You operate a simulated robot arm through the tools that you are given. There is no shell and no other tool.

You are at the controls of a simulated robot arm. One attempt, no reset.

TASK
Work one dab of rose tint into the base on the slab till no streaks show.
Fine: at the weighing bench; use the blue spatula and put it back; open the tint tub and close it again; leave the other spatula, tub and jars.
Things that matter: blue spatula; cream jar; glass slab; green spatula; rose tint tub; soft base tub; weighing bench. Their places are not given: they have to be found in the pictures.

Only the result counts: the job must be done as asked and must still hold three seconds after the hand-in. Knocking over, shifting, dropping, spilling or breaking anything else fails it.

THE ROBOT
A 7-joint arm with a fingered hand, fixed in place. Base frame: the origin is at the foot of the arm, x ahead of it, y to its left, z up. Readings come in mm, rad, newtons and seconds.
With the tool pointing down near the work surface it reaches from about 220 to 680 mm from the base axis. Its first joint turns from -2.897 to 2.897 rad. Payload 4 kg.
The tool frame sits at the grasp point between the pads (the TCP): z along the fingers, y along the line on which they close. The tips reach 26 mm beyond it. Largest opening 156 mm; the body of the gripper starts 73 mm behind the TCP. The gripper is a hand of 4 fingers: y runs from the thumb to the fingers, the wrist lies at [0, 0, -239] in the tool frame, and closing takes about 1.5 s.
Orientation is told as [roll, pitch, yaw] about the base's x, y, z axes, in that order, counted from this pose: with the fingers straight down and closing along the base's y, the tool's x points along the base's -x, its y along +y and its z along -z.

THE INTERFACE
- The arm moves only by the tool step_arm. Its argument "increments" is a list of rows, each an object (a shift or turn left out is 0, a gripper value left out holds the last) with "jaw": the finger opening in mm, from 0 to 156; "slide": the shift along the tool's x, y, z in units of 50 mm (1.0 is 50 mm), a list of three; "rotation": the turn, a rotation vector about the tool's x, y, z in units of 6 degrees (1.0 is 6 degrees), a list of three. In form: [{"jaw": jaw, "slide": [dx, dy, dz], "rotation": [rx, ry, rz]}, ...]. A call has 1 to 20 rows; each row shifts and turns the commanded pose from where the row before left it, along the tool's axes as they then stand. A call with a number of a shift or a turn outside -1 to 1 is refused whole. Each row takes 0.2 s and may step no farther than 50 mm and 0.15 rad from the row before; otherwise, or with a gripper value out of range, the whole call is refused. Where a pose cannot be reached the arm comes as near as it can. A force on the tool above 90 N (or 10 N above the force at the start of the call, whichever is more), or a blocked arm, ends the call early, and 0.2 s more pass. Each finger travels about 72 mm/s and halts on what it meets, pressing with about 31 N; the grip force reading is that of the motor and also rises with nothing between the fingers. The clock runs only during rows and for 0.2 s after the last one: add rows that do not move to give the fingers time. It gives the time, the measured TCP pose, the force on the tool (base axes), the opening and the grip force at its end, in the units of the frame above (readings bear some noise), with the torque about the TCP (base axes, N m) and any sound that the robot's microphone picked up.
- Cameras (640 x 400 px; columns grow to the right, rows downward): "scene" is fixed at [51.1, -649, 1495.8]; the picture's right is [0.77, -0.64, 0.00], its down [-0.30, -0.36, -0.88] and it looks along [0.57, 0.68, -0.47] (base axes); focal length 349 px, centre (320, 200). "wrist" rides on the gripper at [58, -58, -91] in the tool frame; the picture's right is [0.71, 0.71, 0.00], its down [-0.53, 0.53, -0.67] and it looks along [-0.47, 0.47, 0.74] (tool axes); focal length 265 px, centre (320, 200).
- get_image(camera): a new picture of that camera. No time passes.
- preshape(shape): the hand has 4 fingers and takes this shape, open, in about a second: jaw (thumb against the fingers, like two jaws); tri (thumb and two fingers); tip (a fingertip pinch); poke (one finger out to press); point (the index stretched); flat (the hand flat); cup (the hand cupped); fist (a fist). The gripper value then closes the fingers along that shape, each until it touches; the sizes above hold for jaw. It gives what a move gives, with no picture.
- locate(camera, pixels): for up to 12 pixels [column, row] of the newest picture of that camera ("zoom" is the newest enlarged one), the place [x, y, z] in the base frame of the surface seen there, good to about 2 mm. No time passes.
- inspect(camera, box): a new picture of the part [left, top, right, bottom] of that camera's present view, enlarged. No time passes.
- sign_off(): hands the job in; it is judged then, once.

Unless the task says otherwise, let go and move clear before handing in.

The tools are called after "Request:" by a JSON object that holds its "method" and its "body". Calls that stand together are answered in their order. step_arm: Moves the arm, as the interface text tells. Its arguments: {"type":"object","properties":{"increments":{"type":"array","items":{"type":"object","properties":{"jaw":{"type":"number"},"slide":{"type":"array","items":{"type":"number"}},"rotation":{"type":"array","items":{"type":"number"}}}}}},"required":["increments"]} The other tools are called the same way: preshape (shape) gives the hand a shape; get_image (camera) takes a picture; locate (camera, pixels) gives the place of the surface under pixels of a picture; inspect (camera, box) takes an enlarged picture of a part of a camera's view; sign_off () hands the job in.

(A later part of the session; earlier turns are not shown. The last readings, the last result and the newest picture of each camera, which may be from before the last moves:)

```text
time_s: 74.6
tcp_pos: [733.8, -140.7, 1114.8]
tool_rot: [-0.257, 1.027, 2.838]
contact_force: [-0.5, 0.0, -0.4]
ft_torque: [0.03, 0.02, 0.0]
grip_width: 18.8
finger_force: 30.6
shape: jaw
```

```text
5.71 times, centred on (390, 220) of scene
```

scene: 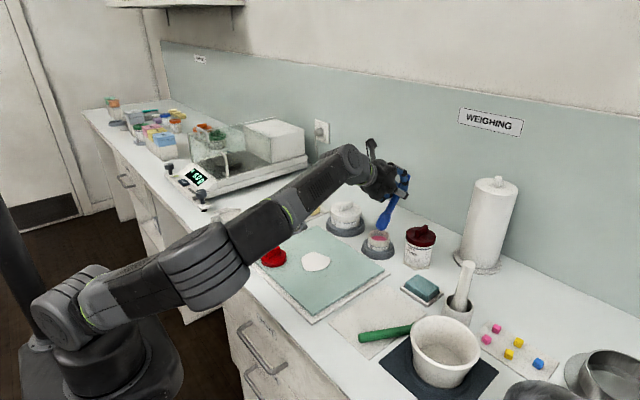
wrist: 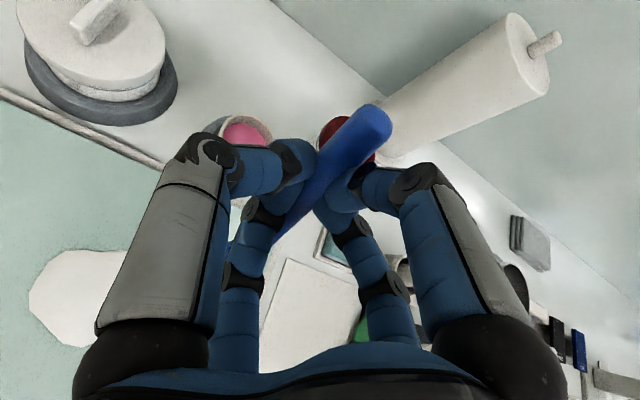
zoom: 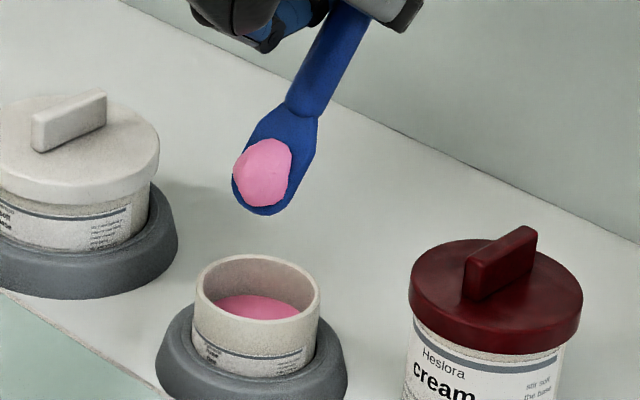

▸ PROBLEM DETAILS
Go through the listing above and list every line that has the word "bench".

▸ SOLUTION
Fine: at the weighing bench; use the blue spatula and put it back; open the tint tub and close it again; leave the other spatula, tub and jars.
Things that matter: blue spatula; cream jar; glass slab; green spatula; rose tint tub; soft base tub; weighing bench. Their places are not given: they have to be found in the pictures.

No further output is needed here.